Under Australian law, anyone intercepted trying to reach the country by boat is sent for processing to asylum seeker camps on the tiny Pacific island of Nauru or to Manus Island off Papua New Guinea.
They are never eligible to be resettled in Australia.
Australia and Papua New Guinea said on Wednesday that they would close the Manus Island facility, but gave no timeline, and did not say where the people held there would be sent.
"We would certainly accommodate a number of them in Western Australia and we'd certainly support them as a state government," Western Australian Premier Colin Barnett told the Australian Broadcasting Corp on Wednesday night.
Barnett has taken a similar position in the past, and his stand demonstrated a rare public split in the conservative Liberal Party over the government's controversial detention policy.
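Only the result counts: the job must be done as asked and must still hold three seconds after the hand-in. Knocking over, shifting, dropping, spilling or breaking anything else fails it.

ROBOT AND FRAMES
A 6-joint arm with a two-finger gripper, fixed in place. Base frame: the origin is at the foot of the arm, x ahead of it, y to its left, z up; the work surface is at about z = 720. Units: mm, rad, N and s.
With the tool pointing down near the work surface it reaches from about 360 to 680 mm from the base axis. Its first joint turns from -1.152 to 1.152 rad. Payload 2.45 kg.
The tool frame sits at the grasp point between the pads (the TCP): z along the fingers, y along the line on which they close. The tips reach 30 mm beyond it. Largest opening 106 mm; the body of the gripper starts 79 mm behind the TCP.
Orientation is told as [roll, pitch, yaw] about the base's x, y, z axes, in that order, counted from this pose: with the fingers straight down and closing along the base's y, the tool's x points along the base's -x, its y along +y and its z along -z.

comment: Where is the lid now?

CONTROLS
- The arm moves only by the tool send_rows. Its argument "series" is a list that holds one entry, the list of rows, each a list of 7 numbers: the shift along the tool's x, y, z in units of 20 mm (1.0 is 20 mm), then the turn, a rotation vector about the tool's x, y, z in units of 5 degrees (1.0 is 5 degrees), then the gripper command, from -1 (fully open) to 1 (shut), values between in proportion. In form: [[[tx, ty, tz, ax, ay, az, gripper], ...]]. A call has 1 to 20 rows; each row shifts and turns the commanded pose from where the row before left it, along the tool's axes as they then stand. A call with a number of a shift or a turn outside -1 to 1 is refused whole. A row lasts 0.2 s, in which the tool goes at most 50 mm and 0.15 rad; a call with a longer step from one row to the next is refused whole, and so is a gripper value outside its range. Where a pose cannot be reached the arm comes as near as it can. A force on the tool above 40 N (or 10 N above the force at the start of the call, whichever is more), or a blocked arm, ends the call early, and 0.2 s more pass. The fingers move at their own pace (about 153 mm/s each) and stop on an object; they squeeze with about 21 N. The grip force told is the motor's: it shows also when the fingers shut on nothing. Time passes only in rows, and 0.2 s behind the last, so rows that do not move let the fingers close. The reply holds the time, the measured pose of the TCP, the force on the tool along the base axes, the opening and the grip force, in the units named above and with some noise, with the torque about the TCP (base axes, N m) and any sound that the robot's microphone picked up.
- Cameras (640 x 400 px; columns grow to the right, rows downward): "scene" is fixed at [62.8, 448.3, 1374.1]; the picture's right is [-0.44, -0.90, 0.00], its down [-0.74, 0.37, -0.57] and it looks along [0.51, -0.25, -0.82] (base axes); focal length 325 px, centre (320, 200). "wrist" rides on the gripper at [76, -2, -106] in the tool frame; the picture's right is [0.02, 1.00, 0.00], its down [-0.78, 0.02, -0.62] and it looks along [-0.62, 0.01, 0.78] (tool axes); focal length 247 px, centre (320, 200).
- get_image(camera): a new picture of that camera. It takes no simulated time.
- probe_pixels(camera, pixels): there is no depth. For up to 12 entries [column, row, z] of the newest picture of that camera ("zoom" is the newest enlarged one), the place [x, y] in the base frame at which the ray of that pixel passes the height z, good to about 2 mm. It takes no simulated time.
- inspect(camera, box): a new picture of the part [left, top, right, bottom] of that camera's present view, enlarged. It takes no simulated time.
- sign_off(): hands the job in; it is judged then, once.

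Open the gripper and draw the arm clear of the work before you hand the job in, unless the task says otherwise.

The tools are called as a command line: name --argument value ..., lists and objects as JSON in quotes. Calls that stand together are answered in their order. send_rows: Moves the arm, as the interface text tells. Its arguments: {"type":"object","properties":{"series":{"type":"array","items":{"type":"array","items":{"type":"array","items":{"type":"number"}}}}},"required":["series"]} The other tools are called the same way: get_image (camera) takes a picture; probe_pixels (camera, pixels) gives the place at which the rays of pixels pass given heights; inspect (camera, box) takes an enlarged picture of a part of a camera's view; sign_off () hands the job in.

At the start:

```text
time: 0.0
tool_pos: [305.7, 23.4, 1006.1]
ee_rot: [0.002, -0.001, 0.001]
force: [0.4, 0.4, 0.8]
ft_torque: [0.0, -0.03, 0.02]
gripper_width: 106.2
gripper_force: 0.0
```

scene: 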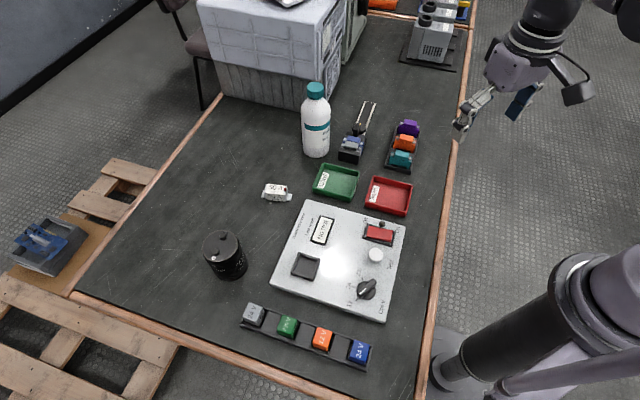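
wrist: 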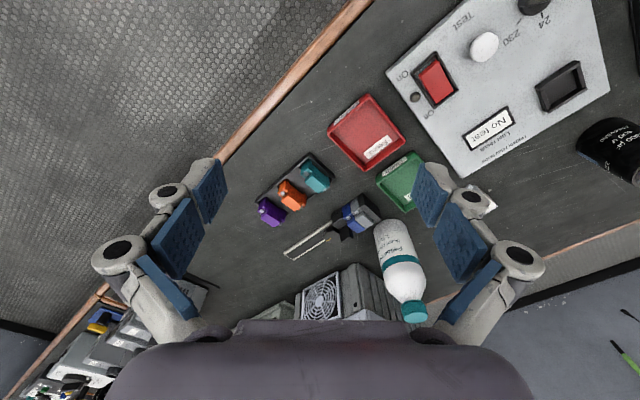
A spokeswoman for New Zealand Prime Minister John Key said on Thursday that an offer made in 2013 to accept 150 refugees, which Canberra has rebuffed, still stood.
Reports of abuse
Harsh conditions and reports of rampant abuse at the camps have drawn wide criticism at home and abroad. Australia says its hardline policy is needed to stop deaths at sea during the dangerous boat journey from Indonesia to Australia.
| Assault allegations at Nauru facility
Australian Immigration Minister Peter Dutton on Thursday stood by the government's policy ruling out settling the detainees in a third country, casting doubt over the fate of the remaining 850 refugees on Manus and 500 in Nauru.
"It's never been about tearing down the fences, it's about what to do with the people trapped behind them," said Daniel Webb, director of legal advocacy at the Human Rights Law Center.
"There's absolute clarity about what should happen but no clarity whatsoever about what will happen."
There are no plans to close the Nauru camp, which is under renewed scrutiny after a newspaper published leaked documents detailing reports of more than 2,000 incidents of sexual abuse, assault and attempted self-harm, many involving children.